### [DATASET CONTENT]
※

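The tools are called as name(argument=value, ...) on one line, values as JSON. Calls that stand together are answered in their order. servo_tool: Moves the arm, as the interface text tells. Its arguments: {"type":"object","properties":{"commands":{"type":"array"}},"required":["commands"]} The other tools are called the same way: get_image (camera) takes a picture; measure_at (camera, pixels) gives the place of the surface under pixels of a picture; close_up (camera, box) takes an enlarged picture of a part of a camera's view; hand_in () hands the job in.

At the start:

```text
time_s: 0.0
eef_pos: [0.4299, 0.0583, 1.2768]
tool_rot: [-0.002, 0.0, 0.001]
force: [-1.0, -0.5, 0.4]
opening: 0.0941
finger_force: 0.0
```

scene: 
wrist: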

※

### [STATED TASK]
Please repeat the listing above in full and exactly.

### [EXERCISE SOLUTION]
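The tools are called as name(argument=value, ...) on one line, values as JSON. Calls that stand together are answered in their order. servo_tool: Moves the arm, as the interface text tells. Its arguments: {"type":"object","properties":{"commands":{"type":"array"}},"required":["commands"]} The other tools are called the same way: get_image (camera) takes a picture; measure_at (camera, pixels) gives the place of the surface under pixels of a picture; close_up (camera, box) takes an enlarged picture of a part of a camera's view; hand_in () hands the job in.

At the start:

```text
time_s: 0.0
eef_pos: [0.4299, 0.0583, 1.2768]
tool_rot: [-0.002, 0.0, 0.001]
force: [-1.0, -0.5, 0.4]
opening: 0.0941
finger_force: 0.0
```

scene: 
wrist: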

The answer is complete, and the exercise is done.